- _DIRECTION_
Give only the number of lines where "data" occurs.

[Sessions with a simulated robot]
· · ·
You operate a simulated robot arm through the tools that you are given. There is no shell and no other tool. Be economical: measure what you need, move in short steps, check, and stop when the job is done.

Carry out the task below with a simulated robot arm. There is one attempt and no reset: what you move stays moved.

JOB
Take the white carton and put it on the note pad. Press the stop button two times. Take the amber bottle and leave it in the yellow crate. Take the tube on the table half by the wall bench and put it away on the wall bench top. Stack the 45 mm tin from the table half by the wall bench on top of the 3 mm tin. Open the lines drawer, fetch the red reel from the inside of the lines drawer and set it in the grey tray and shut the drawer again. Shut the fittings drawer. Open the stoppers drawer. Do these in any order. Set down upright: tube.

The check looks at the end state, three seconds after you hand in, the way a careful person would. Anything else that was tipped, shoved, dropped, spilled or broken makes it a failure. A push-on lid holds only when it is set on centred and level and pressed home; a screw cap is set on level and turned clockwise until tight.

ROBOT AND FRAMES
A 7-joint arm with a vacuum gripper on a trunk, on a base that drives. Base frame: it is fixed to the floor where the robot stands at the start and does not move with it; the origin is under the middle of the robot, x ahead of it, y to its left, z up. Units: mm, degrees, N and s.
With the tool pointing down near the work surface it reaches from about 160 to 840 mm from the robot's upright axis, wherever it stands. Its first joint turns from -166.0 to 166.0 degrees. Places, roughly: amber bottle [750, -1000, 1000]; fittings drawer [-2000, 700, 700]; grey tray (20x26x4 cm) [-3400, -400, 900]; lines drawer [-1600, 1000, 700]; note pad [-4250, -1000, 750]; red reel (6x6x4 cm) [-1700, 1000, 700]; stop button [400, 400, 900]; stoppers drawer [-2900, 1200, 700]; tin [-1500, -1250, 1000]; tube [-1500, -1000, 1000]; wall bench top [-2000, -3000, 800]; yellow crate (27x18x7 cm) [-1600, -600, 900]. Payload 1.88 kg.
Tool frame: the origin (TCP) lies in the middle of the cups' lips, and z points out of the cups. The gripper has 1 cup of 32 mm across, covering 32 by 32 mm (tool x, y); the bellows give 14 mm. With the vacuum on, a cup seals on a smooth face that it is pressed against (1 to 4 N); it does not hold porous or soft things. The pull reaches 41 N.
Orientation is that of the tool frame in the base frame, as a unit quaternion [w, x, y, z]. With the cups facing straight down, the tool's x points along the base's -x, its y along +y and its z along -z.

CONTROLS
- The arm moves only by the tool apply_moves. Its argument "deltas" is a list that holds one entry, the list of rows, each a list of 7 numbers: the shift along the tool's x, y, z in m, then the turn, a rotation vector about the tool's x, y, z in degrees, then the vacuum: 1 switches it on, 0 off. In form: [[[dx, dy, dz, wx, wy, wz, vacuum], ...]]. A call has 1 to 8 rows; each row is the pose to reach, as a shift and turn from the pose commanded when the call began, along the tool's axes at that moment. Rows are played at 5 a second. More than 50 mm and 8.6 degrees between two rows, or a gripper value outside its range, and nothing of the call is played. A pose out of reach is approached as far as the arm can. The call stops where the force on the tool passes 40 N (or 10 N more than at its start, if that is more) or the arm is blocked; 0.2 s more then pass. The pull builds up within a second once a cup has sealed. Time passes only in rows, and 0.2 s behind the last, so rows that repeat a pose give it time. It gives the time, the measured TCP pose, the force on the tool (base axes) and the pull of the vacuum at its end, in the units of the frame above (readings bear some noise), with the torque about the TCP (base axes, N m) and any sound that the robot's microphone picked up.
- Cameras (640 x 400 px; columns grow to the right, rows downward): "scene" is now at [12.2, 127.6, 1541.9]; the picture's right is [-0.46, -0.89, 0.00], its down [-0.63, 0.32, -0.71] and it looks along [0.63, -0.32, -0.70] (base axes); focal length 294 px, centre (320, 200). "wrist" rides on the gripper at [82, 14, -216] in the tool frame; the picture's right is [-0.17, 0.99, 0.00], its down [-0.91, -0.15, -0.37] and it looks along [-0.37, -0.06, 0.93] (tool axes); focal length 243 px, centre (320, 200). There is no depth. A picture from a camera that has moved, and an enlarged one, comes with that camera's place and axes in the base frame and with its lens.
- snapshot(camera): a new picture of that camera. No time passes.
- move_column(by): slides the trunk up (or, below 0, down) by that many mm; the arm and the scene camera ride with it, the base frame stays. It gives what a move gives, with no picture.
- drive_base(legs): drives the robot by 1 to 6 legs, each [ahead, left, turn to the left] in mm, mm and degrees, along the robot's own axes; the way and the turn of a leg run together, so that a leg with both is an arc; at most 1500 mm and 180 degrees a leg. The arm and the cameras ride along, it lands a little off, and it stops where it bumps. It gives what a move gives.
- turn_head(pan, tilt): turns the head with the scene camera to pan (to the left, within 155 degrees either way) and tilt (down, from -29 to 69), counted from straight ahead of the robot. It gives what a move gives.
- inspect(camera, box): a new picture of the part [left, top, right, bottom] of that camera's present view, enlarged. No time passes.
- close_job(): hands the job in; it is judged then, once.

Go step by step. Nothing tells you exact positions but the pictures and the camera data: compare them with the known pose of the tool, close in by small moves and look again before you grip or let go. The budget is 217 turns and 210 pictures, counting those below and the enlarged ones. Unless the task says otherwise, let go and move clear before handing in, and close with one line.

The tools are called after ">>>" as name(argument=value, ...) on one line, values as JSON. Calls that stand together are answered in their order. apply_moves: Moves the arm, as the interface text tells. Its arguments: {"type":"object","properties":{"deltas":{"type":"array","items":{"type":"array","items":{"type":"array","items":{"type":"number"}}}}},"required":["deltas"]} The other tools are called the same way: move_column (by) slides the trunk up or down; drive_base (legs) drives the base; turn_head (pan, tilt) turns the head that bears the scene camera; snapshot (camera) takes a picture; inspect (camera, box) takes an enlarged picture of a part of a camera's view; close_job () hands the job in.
· · ·
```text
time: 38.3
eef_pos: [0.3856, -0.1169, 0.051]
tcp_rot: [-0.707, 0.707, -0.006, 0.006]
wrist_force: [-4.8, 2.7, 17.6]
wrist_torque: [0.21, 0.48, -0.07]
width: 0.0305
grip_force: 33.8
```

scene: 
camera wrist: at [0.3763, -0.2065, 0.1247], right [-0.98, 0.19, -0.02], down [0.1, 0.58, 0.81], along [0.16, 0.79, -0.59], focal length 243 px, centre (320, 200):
· · ·
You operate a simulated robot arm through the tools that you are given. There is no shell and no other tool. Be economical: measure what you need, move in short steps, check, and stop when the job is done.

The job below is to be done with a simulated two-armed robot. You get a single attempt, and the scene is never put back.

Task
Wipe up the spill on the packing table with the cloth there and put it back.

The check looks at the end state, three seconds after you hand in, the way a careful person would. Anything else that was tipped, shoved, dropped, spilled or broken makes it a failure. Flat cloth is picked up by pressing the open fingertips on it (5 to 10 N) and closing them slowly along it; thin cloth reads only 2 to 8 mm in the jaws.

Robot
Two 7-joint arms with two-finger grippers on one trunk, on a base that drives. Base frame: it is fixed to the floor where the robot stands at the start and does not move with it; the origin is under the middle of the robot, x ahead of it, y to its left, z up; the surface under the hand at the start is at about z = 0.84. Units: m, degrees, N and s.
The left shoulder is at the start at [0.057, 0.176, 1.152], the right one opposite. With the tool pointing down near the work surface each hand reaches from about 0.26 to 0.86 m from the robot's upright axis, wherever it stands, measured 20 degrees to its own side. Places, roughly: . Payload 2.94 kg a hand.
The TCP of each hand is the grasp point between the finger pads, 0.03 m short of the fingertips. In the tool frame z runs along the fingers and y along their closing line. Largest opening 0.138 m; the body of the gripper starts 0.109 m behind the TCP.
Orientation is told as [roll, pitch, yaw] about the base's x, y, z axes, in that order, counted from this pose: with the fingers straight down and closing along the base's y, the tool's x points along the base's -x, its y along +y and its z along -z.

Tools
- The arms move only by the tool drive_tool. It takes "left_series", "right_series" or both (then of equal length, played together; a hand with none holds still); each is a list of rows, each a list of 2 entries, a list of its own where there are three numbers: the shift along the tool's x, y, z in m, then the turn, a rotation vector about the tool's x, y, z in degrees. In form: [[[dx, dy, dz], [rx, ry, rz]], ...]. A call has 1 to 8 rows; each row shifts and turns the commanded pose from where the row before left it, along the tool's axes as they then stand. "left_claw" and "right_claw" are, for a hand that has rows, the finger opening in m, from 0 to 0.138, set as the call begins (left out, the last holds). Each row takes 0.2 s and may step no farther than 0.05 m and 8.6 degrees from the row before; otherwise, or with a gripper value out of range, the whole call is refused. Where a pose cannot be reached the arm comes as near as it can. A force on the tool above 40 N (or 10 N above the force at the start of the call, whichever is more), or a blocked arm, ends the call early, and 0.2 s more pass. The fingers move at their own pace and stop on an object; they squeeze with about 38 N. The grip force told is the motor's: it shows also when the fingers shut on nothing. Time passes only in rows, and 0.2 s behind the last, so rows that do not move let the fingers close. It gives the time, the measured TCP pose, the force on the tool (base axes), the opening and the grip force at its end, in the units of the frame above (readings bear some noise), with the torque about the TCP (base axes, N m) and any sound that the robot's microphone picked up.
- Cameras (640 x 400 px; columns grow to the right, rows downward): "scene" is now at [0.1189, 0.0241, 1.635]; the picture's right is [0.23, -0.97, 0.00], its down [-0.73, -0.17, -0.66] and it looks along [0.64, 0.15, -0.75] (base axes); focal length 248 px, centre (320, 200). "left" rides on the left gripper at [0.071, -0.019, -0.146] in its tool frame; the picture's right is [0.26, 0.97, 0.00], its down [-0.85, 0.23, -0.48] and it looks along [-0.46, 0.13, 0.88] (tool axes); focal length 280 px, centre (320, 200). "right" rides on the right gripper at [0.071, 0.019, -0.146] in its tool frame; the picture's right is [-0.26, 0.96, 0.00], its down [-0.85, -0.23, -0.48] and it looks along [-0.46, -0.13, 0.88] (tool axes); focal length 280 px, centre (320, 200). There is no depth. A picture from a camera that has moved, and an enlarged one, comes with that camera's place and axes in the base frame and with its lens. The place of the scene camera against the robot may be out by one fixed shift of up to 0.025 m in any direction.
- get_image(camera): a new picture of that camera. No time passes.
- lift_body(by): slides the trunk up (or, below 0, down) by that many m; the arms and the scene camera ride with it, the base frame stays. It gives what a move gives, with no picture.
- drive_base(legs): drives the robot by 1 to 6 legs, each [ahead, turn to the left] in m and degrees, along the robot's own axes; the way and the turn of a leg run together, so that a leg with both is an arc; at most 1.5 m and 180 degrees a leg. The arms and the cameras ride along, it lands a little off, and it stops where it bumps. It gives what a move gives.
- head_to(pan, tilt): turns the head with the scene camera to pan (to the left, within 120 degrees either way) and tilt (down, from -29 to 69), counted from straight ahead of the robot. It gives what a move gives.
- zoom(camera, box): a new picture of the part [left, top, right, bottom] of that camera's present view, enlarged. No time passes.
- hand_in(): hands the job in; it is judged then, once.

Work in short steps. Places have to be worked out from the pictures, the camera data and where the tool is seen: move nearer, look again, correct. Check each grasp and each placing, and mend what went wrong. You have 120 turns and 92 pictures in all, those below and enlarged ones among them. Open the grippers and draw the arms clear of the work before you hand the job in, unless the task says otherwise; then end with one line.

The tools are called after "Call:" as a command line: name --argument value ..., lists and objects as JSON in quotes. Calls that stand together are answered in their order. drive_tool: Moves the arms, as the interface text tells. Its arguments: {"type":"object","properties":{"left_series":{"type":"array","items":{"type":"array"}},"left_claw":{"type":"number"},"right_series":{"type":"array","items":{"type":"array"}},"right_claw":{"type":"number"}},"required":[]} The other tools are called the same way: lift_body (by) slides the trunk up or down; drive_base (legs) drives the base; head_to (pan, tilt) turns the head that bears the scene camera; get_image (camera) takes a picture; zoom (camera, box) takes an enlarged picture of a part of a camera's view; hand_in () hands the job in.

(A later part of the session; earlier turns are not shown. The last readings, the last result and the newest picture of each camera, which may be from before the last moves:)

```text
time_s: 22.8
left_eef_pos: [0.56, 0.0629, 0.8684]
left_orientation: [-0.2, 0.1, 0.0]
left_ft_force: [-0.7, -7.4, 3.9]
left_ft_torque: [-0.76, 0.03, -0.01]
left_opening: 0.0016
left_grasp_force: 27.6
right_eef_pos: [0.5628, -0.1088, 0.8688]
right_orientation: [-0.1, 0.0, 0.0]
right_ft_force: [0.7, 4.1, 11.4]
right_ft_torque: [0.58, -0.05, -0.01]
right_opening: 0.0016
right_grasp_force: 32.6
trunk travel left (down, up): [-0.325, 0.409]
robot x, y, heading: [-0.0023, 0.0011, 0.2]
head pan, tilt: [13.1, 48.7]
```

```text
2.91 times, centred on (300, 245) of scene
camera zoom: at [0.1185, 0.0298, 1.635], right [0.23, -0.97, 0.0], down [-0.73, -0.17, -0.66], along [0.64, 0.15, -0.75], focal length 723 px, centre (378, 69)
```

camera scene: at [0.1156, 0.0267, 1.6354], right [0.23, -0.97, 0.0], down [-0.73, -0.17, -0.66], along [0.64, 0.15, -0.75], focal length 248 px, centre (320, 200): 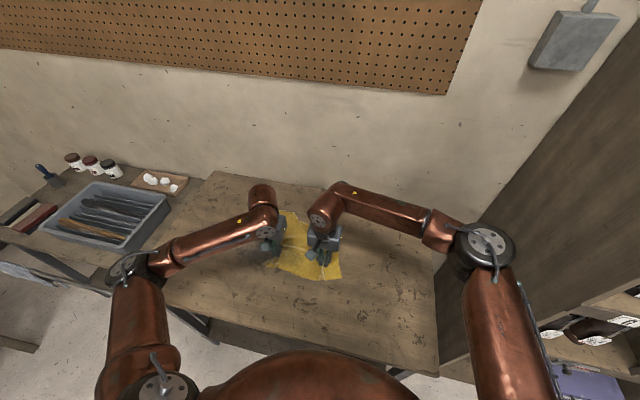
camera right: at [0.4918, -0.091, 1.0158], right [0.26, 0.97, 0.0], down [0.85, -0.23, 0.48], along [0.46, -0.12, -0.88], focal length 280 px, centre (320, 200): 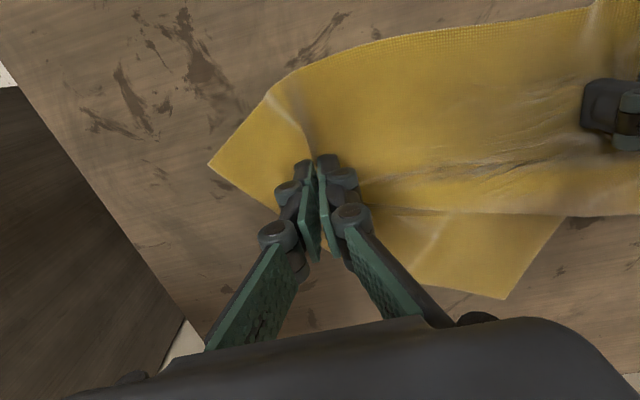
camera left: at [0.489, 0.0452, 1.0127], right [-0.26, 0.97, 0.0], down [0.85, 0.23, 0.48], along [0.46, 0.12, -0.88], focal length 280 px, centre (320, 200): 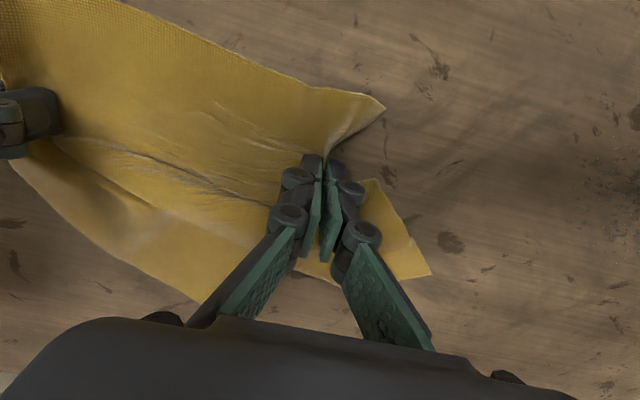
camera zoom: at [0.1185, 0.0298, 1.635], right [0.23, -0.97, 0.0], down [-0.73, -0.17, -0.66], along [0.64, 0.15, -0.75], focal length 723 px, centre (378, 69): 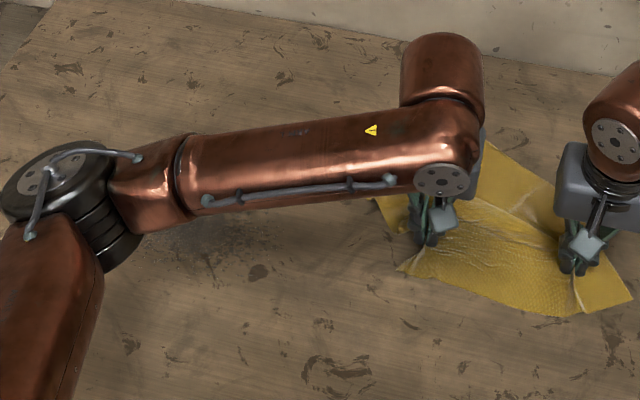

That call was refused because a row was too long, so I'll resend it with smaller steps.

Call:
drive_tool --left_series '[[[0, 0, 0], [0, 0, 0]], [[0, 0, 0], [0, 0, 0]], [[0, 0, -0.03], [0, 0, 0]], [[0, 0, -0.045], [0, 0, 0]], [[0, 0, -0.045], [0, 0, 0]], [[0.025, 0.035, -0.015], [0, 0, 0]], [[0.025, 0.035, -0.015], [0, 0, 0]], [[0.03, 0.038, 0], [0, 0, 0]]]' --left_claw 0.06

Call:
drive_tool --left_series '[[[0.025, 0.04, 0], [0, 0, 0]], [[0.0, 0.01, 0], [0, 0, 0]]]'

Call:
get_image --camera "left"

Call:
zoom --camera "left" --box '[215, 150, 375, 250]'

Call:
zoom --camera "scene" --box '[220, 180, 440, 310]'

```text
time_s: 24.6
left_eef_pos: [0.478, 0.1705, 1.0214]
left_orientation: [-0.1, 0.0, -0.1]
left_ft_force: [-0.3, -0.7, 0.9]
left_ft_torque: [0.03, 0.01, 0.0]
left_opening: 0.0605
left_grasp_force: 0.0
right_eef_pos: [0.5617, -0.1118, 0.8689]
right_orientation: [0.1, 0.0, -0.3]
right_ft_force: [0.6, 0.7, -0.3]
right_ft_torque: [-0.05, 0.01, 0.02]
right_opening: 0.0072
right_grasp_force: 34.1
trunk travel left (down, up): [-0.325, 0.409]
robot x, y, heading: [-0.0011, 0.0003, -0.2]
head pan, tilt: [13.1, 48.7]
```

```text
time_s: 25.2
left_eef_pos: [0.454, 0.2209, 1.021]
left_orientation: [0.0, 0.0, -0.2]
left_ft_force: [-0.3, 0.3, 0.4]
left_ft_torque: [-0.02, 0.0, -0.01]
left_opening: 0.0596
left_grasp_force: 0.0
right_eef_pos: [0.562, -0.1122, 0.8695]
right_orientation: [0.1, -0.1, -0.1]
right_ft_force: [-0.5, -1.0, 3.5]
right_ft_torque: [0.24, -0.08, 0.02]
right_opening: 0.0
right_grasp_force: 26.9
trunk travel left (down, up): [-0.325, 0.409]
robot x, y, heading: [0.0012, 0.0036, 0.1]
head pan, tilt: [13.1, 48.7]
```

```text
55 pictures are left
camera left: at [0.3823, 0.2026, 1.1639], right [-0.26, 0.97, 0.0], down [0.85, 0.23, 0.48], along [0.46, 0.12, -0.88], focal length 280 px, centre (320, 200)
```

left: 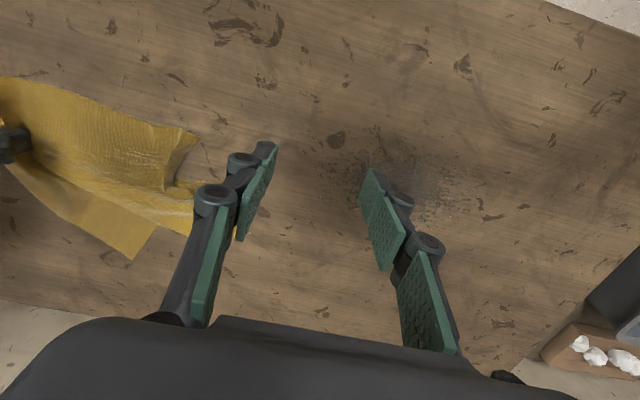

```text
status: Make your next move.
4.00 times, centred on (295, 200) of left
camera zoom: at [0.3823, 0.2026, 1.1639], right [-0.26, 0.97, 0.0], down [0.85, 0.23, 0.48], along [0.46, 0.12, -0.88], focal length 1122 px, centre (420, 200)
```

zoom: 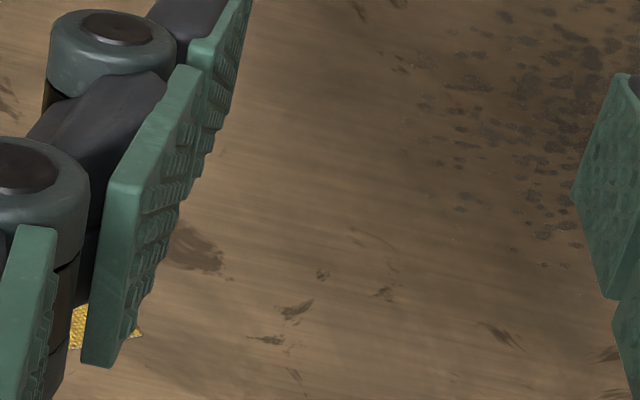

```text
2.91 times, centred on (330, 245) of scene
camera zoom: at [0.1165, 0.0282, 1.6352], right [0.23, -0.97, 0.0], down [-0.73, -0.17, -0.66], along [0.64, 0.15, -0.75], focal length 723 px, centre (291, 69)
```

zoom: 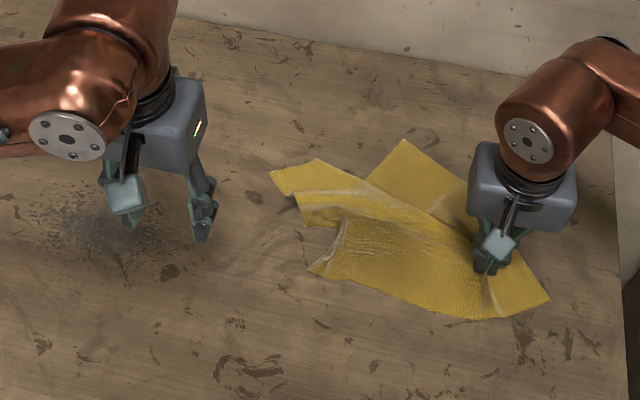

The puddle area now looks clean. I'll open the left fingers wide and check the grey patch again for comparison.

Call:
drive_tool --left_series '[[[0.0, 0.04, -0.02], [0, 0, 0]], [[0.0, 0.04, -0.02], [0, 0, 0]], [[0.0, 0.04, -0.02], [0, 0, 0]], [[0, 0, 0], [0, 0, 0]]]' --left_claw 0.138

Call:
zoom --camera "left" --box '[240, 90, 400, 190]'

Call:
· · ·
- _COMPLETE RESPONSE_
2